Ralston Purina Co. v. Arthur G. McKee & Co.

174 A.D.2d 1060 | N.Y. App. Div. | 1991

—Order unanimously modified on the law and as modified affirmed without costs, in accordance with the following Memorandum: Successive motions for summary judgment should be discouraged in the absence of a showing of newly discovered evidence or other sufficient cause (see, McDougal v County of Livingston, 89 AD2d 815; Marine Midland Bank v Fisher, 85 AD2d 905, 906; Graney Dev. Corp. v Taksen, 62 AD2d 1148, 1149). In this case, third-party defendants GAF and Silbrico instituted two prior motions, one for summary judgment (CPLR 3212) and the other for dismissal (CPLR 3019). Both motions were denied, and the movants have failed to raise any issue that was not, or could not have been, raised on those prior applications.

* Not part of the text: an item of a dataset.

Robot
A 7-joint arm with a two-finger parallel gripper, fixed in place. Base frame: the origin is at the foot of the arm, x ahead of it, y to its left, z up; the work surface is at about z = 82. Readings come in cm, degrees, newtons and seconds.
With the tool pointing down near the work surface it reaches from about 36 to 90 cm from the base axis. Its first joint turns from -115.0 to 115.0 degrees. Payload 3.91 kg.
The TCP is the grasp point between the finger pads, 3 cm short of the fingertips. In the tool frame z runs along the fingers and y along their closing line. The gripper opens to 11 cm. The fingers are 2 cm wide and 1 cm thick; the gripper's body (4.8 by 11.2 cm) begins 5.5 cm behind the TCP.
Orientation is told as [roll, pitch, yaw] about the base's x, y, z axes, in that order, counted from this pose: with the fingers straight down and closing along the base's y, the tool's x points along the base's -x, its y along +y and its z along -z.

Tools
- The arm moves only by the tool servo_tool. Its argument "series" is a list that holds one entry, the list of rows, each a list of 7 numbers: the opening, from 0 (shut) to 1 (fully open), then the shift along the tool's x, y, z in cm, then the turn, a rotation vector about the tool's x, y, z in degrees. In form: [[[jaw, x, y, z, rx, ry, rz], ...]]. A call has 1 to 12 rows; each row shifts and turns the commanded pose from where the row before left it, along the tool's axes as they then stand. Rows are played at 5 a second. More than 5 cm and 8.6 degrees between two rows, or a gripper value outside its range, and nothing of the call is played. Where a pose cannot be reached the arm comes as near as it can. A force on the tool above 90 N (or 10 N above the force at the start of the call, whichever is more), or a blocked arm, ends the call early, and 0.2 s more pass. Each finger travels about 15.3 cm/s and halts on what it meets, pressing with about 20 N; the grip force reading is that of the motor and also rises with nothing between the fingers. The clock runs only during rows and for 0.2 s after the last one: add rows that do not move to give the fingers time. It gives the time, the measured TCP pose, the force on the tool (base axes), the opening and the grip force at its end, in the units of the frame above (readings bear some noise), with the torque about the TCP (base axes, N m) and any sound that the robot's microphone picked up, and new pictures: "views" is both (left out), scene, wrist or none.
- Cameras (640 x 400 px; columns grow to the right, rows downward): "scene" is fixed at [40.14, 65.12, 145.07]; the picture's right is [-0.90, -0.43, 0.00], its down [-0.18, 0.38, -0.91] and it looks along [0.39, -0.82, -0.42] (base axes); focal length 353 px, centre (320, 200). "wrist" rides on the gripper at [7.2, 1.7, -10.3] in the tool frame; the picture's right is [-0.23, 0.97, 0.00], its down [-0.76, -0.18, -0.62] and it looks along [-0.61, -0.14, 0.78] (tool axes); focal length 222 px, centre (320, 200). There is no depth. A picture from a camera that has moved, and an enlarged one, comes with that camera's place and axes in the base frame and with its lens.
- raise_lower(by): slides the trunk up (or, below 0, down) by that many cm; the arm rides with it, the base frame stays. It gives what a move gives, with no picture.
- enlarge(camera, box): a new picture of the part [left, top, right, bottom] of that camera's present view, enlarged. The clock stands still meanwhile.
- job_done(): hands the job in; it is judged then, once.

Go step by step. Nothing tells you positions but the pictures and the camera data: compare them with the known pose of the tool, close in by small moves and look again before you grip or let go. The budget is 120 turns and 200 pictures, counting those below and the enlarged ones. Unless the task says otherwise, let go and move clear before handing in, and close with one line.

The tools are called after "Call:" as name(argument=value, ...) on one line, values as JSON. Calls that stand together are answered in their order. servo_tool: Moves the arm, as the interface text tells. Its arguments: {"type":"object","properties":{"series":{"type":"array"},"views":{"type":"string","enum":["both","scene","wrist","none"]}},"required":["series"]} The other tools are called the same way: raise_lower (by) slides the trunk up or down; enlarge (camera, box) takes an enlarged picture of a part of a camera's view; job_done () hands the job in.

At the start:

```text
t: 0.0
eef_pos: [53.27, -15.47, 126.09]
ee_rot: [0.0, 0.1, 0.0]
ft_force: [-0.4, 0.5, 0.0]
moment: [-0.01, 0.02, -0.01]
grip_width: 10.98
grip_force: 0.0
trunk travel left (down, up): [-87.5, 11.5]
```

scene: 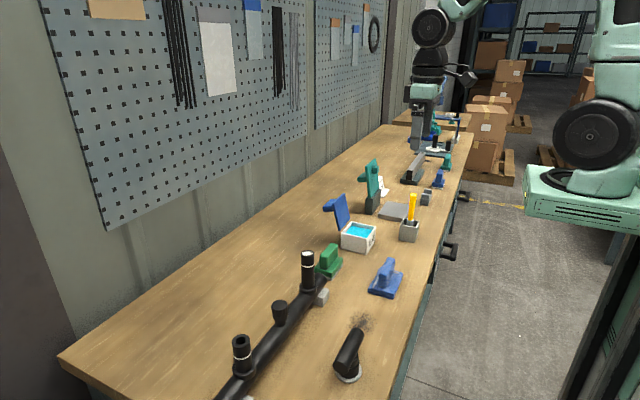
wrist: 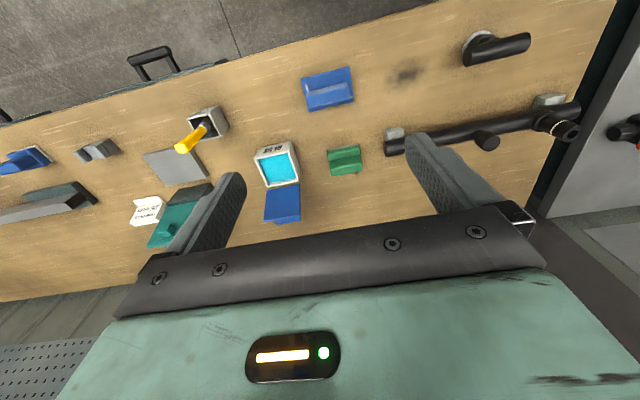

Under the circumstances, the court properly denied the instant motions.

Supreme Court erred, however, in denying the cross motion of defendant and third-party plaintiff Industrial First to dismiss the Statute of Limitations defense raised by both third-party defendants. The third-party complaints seek contribution and implied indemnification, and it is undisputed that no payment has been made by the third-party plaintiff. A cause of action for indemnity or contribution does not accrue for Statute of Limitations purposes until payment has been made by the party seeking to recover (see, State of New York v Stewart’s Ice Cream Co., 64 NY2d 83, 88-89; McDermott v City of New York, 50 NY2d 211, 217-220). Here, the Statute of Limitations on the third-party plaintiff’s claim has not begun to run. (Appeals from Order of Supreme Court, Chautauqua County, Ricotta, J.—Summary Judgment.) Present—Callahan, J. P., Denman, Boomer, Balio, and Lowery JJ. (Order entered May 23, 1991.)